Required task » Which lines contain the string "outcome"? Please list every one of them.
╭─ Data shown
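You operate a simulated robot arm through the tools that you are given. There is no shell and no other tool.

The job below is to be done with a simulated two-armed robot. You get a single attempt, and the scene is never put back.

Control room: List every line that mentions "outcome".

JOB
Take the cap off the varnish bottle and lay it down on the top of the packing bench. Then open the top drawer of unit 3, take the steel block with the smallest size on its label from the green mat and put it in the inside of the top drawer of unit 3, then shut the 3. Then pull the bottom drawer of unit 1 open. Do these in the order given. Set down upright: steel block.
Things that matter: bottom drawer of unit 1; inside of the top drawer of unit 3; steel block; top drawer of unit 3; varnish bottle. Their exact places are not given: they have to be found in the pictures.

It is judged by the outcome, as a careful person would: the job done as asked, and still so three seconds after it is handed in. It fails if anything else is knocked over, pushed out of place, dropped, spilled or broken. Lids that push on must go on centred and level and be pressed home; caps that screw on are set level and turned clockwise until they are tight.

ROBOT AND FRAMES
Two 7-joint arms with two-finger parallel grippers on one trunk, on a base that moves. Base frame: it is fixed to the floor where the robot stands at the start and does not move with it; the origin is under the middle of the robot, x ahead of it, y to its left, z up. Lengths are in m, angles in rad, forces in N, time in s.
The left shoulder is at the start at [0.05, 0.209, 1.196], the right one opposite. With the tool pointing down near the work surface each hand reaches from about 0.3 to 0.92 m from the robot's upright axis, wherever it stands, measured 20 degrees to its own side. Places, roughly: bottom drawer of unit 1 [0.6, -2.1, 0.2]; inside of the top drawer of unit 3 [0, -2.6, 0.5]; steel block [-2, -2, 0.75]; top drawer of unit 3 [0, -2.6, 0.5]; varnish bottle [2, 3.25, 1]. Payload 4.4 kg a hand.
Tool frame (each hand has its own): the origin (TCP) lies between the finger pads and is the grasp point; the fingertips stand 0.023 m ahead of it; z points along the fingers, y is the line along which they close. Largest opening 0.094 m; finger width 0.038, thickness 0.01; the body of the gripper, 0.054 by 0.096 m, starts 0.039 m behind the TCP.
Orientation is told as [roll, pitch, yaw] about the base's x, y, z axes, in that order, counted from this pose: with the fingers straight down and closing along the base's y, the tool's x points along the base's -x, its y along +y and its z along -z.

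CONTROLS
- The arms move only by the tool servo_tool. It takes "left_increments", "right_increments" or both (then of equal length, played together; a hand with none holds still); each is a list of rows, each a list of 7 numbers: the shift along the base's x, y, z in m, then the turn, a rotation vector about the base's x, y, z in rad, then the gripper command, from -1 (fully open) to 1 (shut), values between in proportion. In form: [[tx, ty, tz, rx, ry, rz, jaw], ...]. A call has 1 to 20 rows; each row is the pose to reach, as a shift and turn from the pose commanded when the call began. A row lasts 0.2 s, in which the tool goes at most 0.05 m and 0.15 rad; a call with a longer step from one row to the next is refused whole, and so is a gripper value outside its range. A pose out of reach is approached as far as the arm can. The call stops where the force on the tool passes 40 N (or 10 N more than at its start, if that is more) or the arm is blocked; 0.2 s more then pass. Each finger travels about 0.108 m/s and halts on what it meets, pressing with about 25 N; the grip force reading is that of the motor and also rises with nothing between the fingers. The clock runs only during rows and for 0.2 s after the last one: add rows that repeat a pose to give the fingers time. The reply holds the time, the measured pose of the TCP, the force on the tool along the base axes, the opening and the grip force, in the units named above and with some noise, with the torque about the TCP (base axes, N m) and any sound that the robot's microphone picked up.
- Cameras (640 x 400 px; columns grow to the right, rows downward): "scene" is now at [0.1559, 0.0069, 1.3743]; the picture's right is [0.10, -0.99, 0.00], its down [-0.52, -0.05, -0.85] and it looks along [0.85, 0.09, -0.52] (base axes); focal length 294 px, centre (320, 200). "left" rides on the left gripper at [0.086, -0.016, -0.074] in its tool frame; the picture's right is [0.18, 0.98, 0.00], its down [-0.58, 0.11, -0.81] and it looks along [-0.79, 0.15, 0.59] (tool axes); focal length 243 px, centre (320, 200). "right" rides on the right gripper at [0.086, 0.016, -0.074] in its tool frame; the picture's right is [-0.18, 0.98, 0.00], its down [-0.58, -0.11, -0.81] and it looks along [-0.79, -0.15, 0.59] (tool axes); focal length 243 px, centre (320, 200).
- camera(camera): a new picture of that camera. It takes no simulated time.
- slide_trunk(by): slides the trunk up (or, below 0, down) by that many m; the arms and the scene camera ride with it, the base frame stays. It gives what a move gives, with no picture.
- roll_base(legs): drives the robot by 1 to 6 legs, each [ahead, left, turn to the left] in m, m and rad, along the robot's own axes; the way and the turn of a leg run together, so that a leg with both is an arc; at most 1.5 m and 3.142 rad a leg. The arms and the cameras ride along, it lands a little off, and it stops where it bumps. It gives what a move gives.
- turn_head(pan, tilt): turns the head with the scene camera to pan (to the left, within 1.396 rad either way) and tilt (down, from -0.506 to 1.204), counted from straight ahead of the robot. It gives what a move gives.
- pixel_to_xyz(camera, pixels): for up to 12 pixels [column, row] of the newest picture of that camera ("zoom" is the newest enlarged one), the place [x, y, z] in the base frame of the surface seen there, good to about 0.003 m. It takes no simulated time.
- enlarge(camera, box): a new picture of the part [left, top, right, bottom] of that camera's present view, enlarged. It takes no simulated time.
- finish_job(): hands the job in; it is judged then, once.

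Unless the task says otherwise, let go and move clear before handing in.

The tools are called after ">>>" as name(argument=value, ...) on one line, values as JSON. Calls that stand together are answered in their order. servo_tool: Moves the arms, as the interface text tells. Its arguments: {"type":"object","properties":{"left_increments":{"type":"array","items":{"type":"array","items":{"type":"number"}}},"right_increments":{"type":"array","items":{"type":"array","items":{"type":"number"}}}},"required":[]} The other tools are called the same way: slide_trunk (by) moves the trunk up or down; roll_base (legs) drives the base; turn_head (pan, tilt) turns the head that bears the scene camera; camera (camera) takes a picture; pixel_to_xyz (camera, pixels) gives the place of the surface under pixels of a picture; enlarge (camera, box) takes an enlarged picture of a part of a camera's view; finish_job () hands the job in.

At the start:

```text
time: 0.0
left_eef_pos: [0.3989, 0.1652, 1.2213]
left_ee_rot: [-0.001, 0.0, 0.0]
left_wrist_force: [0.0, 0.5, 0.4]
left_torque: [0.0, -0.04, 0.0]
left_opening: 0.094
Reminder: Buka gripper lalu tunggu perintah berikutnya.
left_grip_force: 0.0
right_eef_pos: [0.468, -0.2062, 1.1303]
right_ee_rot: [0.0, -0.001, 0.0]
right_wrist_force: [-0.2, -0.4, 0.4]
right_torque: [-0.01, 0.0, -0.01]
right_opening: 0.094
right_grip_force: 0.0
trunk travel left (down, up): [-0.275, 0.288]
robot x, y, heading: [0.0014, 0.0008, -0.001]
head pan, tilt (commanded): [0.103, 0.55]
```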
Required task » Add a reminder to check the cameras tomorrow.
╰─
Output »
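Control room: List every line that mentions "outcome".
It is judged by the outcome, as a careful person would: the job done as asked, and still so three seconds after it is handed in. It fails if anything else is knocked over, pushed out of place, dropped, spilled or broken. Lids that push on must go on centred and level and be pressed home; caps that screw on are set level and turned clockwise until they are tight.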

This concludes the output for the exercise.